‏ Luke 19:22

The Worthless Slave and the Citizens

Then comes the next slave before his Lord. He also calls Him “Master” and thereby acknowledges His authority, and he also speaks of “Your” mina. He thereby acknowledges that what he has received is of His Lord. But it is all just a lip confession. In their inner being, there is no connection between him and his Lord. Therefore, there has been no dedication to Him at all. There was nothing in his life that led people to glorify God. He put the mina he had received in a handkerchief. He did not intend to work hard for his Lord. So he didn’t do that.

His conduct resulted from a totally false perception of his Lord. He did not understand anything of His grace, he never got to know Him. He was afraid of Him, and found Him exacting and unrighteous. He had his own view of that Lord and thought that you’d better not have to deal with Him. He did not face the fact that he would have to deal with Him anyway. Living for such a Lord seemed unbearable to him. There were a lot of things you were not permitted to do and there were a lot of things you had to do. It was all ‘not permitted’ and ‘had to’. In that view on his Lord, he did not want to be corrected either. He held on to it and it determined his life.

With his statements about his Lord, the slave makes his own judgment. If he really was afraid of that Lord, and if it really was so that He was exacting and, to his judgment, dealing unrighteous, that should have led him to act differently from what he has done now. The Lord calls him a worthless slave because he has not done according to what he knew. He used his idea about Him as an excuse to do nothing at all with his mina. If he had been really scared, he would have given His money to a bank. Just thinking soberly would have led him to the conclusion that the money would at least have been a little bit profitable for Him. After all, it was His money and the task was to do business with it.

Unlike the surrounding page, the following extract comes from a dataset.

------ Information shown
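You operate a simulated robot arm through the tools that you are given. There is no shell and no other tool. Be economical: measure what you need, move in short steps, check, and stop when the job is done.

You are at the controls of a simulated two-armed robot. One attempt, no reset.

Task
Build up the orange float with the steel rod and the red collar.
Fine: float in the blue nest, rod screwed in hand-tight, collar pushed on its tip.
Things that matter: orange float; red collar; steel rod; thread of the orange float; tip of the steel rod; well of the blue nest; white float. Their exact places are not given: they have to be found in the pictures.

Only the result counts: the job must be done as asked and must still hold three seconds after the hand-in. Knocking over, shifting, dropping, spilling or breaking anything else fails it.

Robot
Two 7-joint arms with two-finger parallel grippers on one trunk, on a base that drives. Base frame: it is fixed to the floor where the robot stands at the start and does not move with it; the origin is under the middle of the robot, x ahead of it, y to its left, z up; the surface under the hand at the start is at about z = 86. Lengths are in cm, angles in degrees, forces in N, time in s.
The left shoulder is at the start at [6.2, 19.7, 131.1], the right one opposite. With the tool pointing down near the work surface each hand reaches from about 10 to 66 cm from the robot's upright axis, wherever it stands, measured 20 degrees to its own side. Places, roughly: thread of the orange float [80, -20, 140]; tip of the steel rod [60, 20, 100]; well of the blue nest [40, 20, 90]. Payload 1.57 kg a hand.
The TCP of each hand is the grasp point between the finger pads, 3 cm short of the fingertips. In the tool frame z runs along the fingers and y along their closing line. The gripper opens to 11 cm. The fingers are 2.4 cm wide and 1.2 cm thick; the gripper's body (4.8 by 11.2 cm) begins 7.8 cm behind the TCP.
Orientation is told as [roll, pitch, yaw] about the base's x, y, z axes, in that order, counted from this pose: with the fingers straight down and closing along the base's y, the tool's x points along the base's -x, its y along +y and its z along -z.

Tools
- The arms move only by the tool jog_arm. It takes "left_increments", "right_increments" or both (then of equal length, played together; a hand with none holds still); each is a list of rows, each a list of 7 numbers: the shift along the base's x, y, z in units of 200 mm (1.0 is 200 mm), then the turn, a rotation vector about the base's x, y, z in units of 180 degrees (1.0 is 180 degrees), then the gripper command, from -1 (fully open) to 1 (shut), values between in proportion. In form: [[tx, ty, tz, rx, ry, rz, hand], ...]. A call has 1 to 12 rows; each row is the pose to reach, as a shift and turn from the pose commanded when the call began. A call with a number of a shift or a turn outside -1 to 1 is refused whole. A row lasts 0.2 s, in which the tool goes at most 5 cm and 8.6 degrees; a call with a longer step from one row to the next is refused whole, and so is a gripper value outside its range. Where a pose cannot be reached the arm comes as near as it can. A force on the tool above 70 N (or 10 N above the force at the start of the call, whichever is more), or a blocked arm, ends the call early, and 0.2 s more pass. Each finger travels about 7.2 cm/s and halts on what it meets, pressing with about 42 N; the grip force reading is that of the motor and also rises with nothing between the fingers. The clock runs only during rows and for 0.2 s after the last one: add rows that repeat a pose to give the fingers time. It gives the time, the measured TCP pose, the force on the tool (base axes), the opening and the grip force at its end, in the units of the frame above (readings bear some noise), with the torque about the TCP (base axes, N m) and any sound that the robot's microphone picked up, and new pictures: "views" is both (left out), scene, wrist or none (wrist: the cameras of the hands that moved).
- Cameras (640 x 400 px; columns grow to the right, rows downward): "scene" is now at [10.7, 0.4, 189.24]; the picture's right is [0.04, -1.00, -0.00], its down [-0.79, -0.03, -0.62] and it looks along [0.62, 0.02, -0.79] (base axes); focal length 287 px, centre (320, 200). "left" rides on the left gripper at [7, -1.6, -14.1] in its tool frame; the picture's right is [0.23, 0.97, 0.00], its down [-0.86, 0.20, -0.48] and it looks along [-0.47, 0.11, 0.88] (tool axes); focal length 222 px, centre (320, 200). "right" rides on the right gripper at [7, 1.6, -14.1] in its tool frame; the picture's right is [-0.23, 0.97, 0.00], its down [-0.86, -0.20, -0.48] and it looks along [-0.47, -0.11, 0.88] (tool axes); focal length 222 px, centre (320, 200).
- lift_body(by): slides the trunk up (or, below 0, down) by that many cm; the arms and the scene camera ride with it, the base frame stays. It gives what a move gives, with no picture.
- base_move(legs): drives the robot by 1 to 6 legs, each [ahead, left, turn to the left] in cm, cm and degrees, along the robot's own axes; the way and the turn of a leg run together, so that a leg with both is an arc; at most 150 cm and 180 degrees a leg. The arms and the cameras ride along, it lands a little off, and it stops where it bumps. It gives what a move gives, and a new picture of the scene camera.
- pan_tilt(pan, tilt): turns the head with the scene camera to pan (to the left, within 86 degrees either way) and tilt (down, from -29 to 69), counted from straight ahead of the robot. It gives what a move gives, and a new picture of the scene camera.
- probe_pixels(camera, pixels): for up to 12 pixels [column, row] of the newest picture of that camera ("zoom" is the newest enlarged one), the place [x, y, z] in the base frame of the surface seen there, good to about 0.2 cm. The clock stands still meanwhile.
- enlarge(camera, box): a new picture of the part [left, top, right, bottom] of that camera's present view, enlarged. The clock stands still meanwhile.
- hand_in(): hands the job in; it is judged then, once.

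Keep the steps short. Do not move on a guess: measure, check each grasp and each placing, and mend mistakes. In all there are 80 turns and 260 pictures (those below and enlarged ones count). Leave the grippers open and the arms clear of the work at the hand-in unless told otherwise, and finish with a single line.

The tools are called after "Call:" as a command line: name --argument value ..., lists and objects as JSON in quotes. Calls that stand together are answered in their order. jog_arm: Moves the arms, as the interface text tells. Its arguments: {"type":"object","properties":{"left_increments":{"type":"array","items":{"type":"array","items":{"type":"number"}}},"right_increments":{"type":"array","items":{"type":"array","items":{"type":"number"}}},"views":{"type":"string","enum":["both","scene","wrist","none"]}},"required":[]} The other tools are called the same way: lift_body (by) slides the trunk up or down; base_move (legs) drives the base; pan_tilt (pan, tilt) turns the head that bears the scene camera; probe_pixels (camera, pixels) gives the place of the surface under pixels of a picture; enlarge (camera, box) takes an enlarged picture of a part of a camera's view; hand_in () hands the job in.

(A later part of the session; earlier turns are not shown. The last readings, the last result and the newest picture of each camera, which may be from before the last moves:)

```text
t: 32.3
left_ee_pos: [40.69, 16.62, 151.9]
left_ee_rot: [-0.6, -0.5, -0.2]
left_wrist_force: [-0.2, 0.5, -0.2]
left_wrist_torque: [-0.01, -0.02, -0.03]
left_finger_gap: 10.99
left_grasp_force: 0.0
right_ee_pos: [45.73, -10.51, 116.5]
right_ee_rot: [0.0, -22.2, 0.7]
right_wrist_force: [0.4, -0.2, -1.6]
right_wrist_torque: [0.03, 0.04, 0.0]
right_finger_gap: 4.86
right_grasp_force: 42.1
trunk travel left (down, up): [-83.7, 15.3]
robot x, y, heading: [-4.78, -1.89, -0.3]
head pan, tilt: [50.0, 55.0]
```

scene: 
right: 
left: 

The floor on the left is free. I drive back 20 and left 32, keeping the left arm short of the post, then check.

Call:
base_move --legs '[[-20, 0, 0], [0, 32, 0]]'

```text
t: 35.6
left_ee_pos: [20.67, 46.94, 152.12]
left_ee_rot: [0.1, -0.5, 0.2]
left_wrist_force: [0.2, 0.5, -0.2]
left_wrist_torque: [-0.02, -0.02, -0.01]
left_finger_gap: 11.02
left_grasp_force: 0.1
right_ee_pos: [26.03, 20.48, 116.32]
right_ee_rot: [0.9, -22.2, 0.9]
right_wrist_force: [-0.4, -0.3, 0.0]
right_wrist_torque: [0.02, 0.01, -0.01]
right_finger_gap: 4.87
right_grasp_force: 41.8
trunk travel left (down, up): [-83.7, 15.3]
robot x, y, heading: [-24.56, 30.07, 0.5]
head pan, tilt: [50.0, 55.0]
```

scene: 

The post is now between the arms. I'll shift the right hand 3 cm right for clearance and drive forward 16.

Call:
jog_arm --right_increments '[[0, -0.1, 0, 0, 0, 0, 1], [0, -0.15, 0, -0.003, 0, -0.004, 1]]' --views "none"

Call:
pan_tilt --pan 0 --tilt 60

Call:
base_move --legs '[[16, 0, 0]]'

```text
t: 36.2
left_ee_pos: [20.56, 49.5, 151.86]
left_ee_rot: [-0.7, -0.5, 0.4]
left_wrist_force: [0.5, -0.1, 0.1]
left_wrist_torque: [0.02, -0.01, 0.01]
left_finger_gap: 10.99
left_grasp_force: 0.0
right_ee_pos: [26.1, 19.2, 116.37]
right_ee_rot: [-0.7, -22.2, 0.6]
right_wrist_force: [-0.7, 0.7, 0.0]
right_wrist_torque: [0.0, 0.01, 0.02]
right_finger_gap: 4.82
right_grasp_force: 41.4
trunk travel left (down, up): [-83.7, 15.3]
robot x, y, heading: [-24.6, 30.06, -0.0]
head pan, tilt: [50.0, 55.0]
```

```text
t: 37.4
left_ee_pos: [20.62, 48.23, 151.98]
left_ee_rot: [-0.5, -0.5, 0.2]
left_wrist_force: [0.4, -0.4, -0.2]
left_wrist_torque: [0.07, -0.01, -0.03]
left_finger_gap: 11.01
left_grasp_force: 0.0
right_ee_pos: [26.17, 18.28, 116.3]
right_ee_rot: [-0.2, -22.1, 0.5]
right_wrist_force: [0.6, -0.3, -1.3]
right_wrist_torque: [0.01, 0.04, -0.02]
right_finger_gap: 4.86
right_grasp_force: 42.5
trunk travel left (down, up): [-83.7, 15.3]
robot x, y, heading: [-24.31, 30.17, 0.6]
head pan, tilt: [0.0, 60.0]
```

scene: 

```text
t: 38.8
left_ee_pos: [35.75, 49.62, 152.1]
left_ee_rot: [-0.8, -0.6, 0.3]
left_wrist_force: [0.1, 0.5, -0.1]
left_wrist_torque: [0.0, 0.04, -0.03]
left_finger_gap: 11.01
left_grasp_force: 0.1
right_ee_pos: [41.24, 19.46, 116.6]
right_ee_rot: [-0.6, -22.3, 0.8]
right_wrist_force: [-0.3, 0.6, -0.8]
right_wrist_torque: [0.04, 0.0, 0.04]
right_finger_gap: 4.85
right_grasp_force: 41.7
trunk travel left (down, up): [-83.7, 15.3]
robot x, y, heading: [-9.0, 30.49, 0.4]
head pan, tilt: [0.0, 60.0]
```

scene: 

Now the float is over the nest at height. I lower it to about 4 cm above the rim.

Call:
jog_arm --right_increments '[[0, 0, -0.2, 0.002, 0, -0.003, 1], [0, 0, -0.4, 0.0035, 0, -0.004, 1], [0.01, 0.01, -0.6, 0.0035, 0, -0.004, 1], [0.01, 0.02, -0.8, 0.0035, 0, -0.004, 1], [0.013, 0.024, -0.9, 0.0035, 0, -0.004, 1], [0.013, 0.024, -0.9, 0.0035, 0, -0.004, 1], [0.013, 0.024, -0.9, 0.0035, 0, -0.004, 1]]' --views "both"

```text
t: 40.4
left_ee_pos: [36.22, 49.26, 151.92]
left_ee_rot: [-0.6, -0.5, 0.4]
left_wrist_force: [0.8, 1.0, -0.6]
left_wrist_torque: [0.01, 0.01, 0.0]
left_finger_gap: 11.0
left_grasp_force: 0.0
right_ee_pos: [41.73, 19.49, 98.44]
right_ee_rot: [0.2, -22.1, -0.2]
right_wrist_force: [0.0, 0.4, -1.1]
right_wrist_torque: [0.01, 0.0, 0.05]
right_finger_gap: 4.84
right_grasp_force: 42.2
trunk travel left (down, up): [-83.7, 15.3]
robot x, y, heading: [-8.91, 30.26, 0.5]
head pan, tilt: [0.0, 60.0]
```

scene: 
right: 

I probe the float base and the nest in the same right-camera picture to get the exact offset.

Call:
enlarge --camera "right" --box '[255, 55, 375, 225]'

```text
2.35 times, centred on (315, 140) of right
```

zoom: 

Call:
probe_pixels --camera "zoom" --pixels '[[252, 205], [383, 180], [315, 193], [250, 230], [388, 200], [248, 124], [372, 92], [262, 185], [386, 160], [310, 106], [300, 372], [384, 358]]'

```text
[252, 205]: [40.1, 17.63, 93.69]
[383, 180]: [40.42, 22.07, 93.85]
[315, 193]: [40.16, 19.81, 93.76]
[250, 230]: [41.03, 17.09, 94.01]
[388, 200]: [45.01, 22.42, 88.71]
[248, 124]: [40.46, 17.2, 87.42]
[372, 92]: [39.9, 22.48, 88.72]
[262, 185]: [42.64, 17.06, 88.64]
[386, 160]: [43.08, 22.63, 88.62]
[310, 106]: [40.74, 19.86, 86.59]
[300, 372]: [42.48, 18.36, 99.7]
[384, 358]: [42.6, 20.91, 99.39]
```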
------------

The Lord does not blame him for not having done business. If he had no energy to do business, by bringing the money to a bank he would have acknowledged that his Lord was entitled to profit. Because he was led by selfish fear, he showed that there was no love for his Master (1Jn 4:18). He lacked not so much the power to act, but the right spirit or mind to act. He did not know grace. If we have a legalistic mind, we serve only ourselves.

The worthless slave not only does not receive a reward, he also suffers loss. What he was entrusted, he loses because he did nothing with it. He never really possessed it because he had put it away. Yet he knew he had it, for he could give it to his Lord, but it was something outside of him, not in him. The external appearance, the beautiful appearance, is taken from him. What was for him a covering for his inner depravity is for the faithful, dedicated slave the decoration of the authenticity of the faith that is in him. That is why the faithful slave gets what the evil slave has abused.

Those who stand by point out to the Lord that this slave already has so much. He already has ten and now he gets another one. The answer shows how much the Lord appreciates complete faithfulness and dedication and commitment. Such a person cannot be rewarded enough. From those who have no inner connection with Him, but only the appearance to possess something, also that appearance will be taken away.

At the end of His parable, the Lord returns to the citizens whom He spoke of in the beginning (Lk 19:14). He calls them here His enemies. He reminds us that they did not want Him to rule over them. For them, too, comes the day of retribution. For them there is an appropriate judgment. They must appear before Him like the slaves, but there is no conversation with them. They must be slain in His presence. His kingship is a righteous kingship. He rules in righteousness, both in reward and in judgment of evil.